Amgen, the seventh largest biotech firm in the US, has agreed to purchase £50m worth of ordinary shares in the Woodford holding Oxford Nanopore, according to a RNS announcement put out by the investment company on Thursday afternoon.

Oxford Nanopore is the third-largest holding in the star manager’s trust at 8.09% of the portfolio.

This is the second round of major financing the group has been able to secure this year. In March it received £100m in fundraising from a group of global investors, which included Singaporean capital markets group GIC and China Construction Bank International.

Shares in Oxford Nanopore will be issued at the same price they were during the previous fundraise.

Patient Capital success story

Woodford has touted Oxford Nanopore as one of the great success stories in his Patient Capital Trust. It is one of five unlisted companies he owns in the portfolio that is currently valued above the $1bn mark.

He has been investing in the company since July 2015 and currently holds a 4.9% stake worth £73.1m in his £694m investment trust.

The star manager also owns a significant stake in IP Group, the parent company that owns Oxford Nanopore. He owns 18% of the business, making him the second largest shareholder behind Invesco Perpetual which owns 30% of the business via Mark Barnett’s UK equity income funds previously run by Woodford.

IP Group owns an 18.3% stake in Oxford Nanopore, valued at £274.1m.
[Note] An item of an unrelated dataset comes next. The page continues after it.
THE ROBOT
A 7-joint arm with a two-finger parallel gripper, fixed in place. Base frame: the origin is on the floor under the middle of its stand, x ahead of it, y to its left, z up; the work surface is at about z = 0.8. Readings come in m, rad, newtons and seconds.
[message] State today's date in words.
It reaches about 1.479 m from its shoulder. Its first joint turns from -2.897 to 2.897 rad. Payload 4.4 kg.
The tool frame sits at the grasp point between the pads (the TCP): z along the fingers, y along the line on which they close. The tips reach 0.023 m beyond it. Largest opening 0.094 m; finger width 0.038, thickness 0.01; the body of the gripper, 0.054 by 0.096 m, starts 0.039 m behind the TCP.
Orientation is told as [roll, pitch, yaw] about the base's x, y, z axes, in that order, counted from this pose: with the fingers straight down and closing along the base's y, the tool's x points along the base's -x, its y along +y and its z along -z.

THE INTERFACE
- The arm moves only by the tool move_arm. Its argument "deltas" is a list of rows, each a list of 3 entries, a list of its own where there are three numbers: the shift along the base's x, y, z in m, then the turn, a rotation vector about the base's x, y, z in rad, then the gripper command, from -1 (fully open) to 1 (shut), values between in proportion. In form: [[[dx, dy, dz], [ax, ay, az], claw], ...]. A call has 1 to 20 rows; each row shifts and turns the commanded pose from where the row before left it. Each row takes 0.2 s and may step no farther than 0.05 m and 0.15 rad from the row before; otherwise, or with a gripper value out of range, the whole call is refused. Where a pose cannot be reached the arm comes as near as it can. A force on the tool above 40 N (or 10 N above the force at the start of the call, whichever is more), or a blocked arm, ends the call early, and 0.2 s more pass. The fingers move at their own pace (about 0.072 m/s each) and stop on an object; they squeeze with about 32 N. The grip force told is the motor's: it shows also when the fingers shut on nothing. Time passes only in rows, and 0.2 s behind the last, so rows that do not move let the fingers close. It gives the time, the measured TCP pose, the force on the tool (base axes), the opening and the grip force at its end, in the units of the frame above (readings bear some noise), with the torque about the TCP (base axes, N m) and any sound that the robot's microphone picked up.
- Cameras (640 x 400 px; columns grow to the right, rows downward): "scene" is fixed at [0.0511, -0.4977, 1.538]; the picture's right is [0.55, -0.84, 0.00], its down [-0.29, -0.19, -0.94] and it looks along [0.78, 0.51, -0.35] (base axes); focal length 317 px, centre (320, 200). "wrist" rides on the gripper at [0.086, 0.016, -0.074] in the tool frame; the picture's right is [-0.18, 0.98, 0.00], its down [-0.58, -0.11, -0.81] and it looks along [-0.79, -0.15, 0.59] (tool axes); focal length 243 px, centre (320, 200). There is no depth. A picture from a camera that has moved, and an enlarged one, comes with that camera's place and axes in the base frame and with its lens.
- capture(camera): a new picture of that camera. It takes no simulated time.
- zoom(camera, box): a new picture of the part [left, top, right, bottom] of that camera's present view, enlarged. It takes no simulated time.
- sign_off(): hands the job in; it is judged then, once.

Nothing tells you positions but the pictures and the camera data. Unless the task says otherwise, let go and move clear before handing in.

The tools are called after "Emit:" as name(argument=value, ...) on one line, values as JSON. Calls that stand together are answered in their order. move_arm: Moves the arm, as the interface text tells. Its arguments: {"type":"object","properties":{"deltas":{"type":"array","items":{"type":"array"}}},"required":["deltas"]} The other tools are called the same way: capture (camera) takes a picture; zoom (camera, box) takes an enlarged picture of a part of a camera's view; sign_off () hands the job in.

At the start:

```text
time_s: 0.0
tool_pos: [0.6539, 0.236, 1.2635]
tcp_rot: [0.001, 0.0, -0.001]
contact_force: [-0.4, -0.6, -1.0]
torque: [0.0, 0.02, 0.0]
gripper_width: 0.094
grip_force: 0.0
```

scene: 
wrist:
DNA sequencer tackles outbreaks

Oxford Nanopore is the creator of portable DNA/RNA sequencer, MinION, which has been used in the labs and in the field for such things as sequencing human and crop genomes and tracking pathogen outbreaks like the Zika and Ebola viruses in real-time.

Amgen said in a statement that investing in Oxford Nanopore aligns with its strategic focus on using human genetics to deliver new medicines to patients.

IP chief executive Alan Aubrey added it was encouraging to hear how a “world leader” like Amgen was harnessing Oxford Nanopore’s technology.

“This investment is a tremendous validation of nanopore sequencing and reflects the significant progress that has been made by Oxford Nanopore over the last year,” he said. 

IP Group’s shares were up 1.09% at 111p after the news broke on Thursday afternoon.

Patient Capital Trust’s shares were up 0.12% at 84p. Year-to-date the trust’s share price has fallen around 8%.